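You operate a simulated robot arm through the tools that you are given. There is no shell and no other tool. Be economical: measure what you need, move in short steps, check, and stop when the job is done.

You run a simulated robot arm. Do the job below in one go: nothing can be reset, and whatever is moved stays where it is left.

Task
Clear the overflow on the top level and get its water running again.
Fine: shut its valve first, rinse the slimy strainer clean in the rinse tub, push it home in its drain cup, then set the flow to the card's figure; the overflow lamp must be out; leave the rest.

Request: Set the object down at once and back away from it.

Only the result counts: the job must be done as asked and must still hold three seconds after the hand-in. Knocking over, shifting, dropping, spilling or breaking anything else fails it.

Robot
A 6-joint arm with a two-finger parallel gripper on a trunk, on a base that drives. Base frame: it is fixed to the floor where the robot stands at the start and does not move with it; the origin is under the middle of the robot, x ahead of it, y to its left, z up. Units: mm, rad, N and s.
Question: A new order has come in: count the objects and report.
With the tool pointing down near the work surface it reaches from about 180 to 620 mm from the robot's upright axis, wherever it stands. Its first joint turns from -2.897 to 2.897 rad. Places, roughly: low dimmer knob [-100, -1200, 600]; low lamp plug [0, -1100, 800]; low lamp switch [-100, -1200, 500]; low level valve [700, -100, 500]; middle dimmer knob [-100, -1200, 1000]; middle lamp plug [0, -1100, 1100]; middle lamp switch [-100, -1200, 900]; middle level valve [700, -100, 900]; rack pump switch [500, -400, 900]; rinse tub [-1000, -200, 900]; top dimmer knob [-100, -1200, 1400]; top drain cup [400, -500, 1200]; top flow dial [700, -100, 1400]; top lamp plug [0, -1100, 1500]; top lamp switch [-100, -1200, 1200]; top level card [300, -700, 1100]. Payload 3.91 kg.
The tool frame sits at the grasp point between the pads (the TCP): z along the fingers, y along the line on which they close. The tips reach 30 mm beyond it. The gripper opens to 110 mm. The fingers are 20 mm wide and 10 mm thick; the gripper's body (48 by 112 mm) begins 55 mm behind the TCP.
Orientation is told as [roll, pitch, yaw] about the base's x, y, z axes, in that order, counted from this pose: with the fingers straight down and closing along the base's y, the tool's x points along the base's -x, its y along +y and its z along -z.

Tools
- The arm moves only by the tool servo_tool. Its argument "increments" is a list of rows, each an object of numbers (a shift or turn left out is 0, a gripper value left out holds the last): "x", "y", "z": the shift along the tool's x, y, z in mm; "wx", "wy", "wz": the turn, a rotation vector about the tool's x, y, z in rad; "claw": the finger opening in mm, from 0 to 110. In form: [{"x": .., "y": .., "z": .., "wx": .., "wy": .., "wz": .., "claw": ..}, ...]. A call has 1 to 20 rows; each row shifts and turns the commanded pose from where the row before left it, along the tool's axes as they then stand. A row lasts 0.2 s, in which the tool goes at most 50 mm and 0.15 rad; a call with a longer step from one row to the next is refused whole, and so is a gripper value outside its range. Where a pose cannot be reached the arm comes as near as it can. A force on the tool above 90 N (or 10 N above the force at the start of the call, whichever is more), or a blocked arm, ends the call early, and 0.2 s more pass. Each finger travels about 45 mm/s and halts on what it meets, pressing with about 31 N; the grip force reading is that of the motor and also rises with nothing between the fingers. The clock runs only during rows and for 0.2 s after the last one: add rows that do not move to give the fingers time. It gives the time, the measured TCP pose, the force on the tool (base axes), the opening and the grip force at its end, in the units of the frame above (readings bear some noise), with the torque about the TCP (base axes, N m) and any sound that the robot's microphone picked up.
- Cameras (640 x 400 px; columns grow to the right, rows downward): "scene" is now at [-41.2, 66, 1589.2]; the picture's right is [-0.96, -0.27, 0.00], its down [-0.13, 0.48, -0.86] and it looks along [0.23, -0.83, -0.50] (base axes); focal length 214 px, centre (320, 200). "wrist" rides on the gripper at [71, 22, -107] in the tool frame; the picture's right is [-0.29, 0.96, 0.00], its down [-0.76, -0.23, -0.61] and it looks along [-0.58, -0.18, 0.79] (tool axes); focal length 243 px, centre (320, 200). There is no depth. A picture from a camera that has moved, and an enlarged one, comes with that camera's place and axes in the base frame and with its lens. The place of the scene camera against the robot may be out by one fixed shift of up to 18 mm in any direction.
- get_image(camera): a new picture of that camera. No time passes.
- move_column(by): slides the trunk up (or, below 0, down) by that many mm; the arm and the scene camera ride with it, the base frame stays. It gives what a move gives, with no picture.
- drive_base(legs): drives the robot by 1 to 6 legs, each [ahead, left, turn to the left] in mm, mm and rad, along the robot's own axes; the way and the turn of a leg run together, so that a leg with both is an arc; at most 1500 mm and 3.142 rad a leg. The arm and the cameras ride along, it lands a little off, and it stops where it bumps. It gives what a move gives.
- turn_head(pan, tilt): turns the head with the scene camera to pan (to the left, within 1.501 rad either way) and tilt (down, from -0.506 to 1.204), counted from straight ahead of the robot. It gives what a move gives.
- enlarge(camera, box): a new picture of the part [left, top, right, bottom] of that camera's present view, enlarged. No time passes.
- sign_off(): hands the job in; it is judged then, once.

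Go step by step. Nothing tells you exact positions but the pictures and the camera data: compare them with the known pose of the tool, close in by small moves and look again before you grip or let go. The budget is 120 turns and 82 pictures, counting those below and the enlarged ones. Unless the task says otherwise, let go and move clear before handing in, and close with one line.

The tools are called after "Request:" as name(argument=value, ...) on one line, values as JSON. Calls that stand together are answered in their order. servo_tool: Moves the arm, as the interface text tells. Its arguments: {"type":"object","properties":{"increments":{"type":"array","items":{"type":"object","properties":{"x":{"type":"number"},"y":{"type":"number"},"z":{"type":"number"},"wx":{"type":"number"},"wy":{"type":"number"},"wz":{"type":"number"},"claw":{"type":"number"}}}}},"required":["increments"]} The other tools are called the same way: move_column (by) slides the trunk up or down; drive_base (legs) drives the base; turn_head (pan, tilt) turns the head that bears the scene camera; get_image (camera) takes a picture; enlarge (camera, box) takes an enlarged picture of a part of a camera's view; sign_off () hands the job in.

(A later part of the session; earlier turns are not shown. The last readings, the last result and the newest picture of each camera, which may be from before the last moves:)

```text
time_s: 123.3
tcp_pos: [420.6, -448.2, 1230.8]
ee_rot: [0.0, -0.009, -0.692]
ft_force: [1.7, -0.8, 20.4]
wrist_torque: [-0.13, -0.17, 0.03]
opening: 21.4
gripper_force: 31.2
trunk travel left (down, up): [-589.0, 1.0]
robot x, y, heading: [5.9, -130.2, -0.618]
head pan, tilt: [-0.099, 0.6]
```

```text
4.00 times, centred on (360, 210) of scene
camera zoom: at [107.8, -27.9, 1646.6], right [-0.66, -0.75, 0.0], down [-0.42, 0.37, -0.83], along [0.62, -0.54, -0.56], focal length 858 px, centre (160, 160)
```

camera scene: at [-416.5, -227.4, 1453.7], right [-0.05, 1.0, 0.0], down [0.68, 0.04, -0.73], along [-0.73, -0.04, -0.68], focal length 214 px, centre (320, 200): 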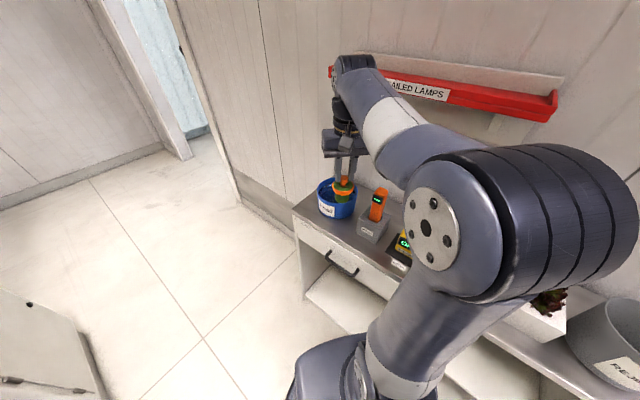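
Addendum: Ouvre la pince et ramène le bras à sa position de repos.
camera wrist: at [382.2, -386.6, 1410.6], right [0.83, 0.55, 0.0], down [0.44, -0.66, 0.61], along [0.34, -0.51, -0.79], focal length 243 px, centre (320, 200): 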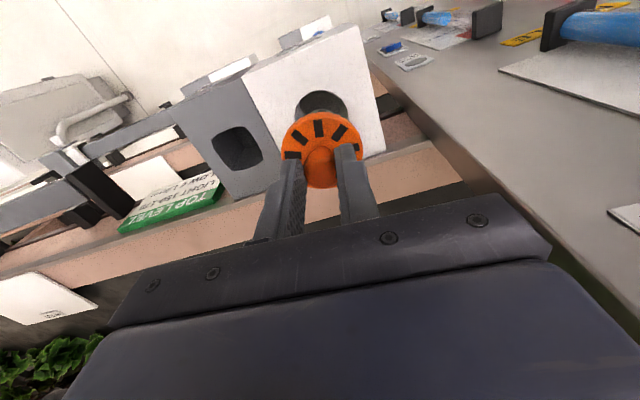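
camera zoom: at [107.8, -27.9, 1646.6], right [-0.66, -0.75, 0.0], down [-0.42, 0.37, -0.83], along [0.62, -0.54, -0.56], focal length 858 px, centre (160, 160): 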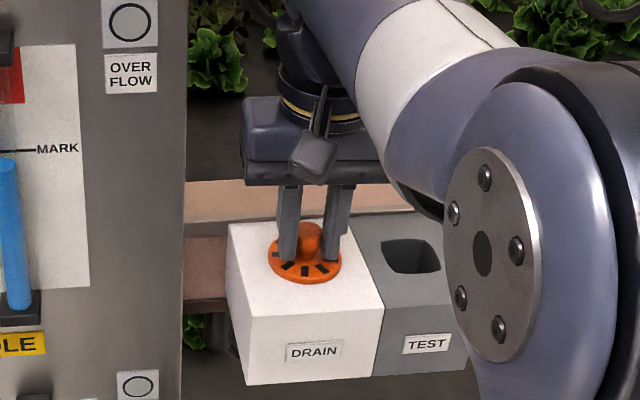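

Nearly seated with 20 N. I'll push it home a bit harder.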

=== Task requirements ===
Without the pictures, repeat the listing above exactly.

=== Task response ===
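You operate a simulated robot arm through the tools that you are given. There is no shell and no other tool. Be economical: measure what you need, move in short steps, check, and stop when the job is done.

You run a simulated robot arm. Do the job below in one go: nothing can be reset, and whatever is moved stays where it is left.

Task
Clear the overflow on the top level and get its water running again.
Fine: shut its valve first, rinse the slimy strainer clean in the rinse tub, push it home in its drain cup, then set the flow to the card's figure; the overflow lamp must be out; leave the rest.

Request: Set the object down at once and back away from it.

Only the result counts: the job must be done as asked and must still hold three seconds after the hand-in. Knocking over, shifting, dropping, spilling or breaking anything else fails it.

Robot
A 6-joint arm with a two-finger parallel gripper on a trunk, on a base that drives. Base frame: it is fixed to the floor where the robot stands at the start and does not move with it; the origin is under the middle of the robot, x ahead of it, y to its left, z up. Units: mm, rad, N and s.
Question: A new order has come in: count the objects and report.
With the tool pointing down near the work surface it reaches from about 180 to 620 mm from the robot's upright axis, wherever it stands. Its first joint turns from -2.897 to 2.897 rad. Places, roughly: low dimmer knob [-100, -1200, 600]; low lamp plug [0, -1100, 800]; low lamp switch [-100, -1200, 500]; low level valve [700, -100, 500]; middle dimmer knob [-100, -1200, 1000]; middle lamp plug [0, -1100, 1100]; middle lamp switch [-100, -1200, 900]; middle level valve [700, -100, 900]; rack pump switch [500, -400, 900]; rinse tub [-1000, -200, 900]; top dimmer knob [-100, -1200, 1400]; top drain cup [400, -500, 1200]; top flow dial [700, -100, 1400]; top lamp plug [0, -1100, 1500]; top lamp switch [-100, -1200, 1200]; top level card [300, -700, 1100]. Payload 3.91 kg.
The tool frame sits at the grasp point between the pads (the TCP): z along the fingers, y along the line on which they close. The tips reach 30 mm beyond it. The gripper opens to 110 mm. The fingers are 20 mm wide and 10 mm thick; the gripper's body (48 by 112 mm) begins 55 mm behind the TCP.
Orientation is told as [roll, pitch, yaw] about the base's x, y, z axes, in that order, counted from this pose: with the fingers straight down and closing along the base's y, the tool's x points along the base's -x, its y along +y and its z along -z.

Tools
- The arm moves only by the tool servo_tool. Its argument "increments" is a list of rows, each an object of numbers (a shift or turn left out is 0, a gripper value left out holds the last): "x", "y", "z": the shift along the tool's x, y, z in mm; "wx", "wy", "wz": the turn, a rotation vector about the tool's x, y, z in rad; "claw": the finger opening in mm, from 0 to 110. In form: [{"x": .., "y": .., "z": .., "wx": .., "wy": .., "wz": .., "claw": ..}, ...]. A call has 1 to 20 rows; each row shifts and turns the commanded pose from where the row before left it, along the tool's axes as they then stand. A row lasts 0.2 s, in which the tool goes at most 50 mm and 0.15 rad; a call with a longer step from one row to the next is refused whole, and so is a gripper value outside its range. Where a pose cannot be reached the arm comes as near as it can. A force on the tool above 90 N (or 10 N above the force at the start of the call, whichever is more), or a blocked arm, ends the call early, and 0.2 s more pass. Each finger travels about 45 mm/s and halts on what it meets, pressing with about 31 N; the grip force reading is that of the motor and also rises with nothing between the fingers. The clock runs only during rows and for 0.2 s after the last one: add rows that do not move to give the fingers time. It gives the time, the measured TCP pose, the force on the tool (base axes), the opening and the grip force at its end, in the units of the frame above (readings bear some noise), with the torque about the TCP (base axes, N m) and any sound that the robot's microphone picked up.
- Cameras (640 x 400 px; columns grow to the right, rows downward): "scene" is now at [-41.2, 66, 1589.2]; the picture's right is [-0.96, -0.27, 0.00], its down [-0.13, 0.48, -0.86] and it looks along [0.23, -0.83, -0.50] (base axes); focal length 214 px, centre (320, 200). "wrist" rides on the gripper at [71, 22, -107] in the tool frame; the picture's right is [-0.29, 0.96, 0.00], its down [-0.76, -0.23, -0.61] and it looks along [-0.58, -0.18, 0.79] (tool axes); focal length 243 px, centre (320, 200). There is no depth. A picture from a camera that has moved, and an enlarged one, comes with that camera's place and axes in the base frame and with its lens. The place of the scene camera against the robot may be out by one fixed shift of up to 18 mm in any direction.
- get_image(camera): a new picture of that camera. No time passes.
- move_column(by): slides the trunk up (or, below 0, down) by that many mm; the arm and the scene camera ride with it, the base frame stays. It gives what a move gives, with no picture.
- drive_base(legs): drives the robot by 1 to 6 legs, each [ahead, left, turn to the left] in mm, mm and rad, along the robot's own axes; the way and the turn of a leg run together, so that a leg with both is an arc; at most 1500 mm and 3.142 rad a leg. The arm and the cameras ride along, it lands a little off, and it stops where it bumps. It gives what a move gives.
- turn_head(pan, tilt): turns the head with the scene camera to pan (to the left, within 1.501 rad either way) and tilt (down, from -0.506 to 1.204), counted from straight ahead of the robot. It gives what a move gives.
- enlarge(camera, box): a new picture of the part [left, top, right, bottom] of that camera's present view, enlarged. No time passes.
- sign_off(): hands the job in; it is judged then, once.

Go step by step. Nothing tells you exact positions but the pictures and the camera data: compare them with the known pose of the tool, close in by small moves and look again before you grip or let go. The budget is 120 turns and 82 pictures, counting those below and the enlarged ones. Unless the task says otherwise, let go and move clear before handing in, and close with one line.

The tools are called after "Request:" as name(argument=value, ...) on one line, values as JSON. Calls that stand together are answered in their order. servo_tool: Moves the arm, as the interface text tells. Its arguments: {"type":"object","properties":{"increments":{"type":"array","items":{"type":"object","properties":{"x":{"type":"number"},"y":{"type":"number"},"z":{"type":"number"},"wx":{"type":"number"},"wy":{"type":"number"},"wz":{"type":"number"},"claw":{"type":"number"}}}}},"required":["increments"]} The other tools are called the same way: move_column (by) slides the trunk up or down; drive_base (legs) drives the base; turn_head (pan, tilt) turns the head that bears the scene camera; get_image (camera) takes a picture; enlarge (camera, box) takes an enlarged picture of a part of a camera's view; sign_off () hands the job in.

(A later part of the session; earlier turns are not shown. The last readings, the last result and the newest picture of each camera, which may be from before the last moves:)

```text
time_s: 123.3
tcp_pos: [420.6, -448.2, 1230.8]
ee_rot: [0.0, -0.009, -0.692]
ft_force: [1.7, -0.8, 20.4]
wrist_torque: [-0.13, -0.17, 0.03]
opening: 21.4
gripper_force: 31.2
trunk travel left (down, up): [-589.0, 1.0]
robot x, y, heading: [5.9, -130.2, -0.618]
head pan, tilt: [-0.099, 0.6]
```

```text
4.00 times, centred on (360, 210) of scene
camera zoom: at [107.8, -27.9, 1646.6], right [-0.66, -0.75, 0.0], down [-0.42, 0.37, -0.83], along [0.62, -0.54, -0.56], focal length 858 px, centre (160, 160)
```

camera scene: at [-416.5, -227.4, 1453.7], right [-0.05, 1.0, 0.0], down [0.68, 0.04, -0.73], along [-0.73, -0.04, -0.68], focal length 214 px, centre (320, 200): 
Addendum: Ouvre la pince et ramène le bras à sa position de repos.
camera wrist: at [382.2, -386.6, 1410.6], right [0.83, 0.55, 0.0], down [0.44, -0.66, 0.61], along [0.34, -0.51, -0.79], focal length 243 px, centre (320, 200): 
camera zoom: at [107.8, -27.9, 1646.6], right [-0.66, -0.75, 0.0], down [-0.42, 0.37, -0.83], along [0.62, -0.54, -0.56], focal length 858 px, centre (160, 160): 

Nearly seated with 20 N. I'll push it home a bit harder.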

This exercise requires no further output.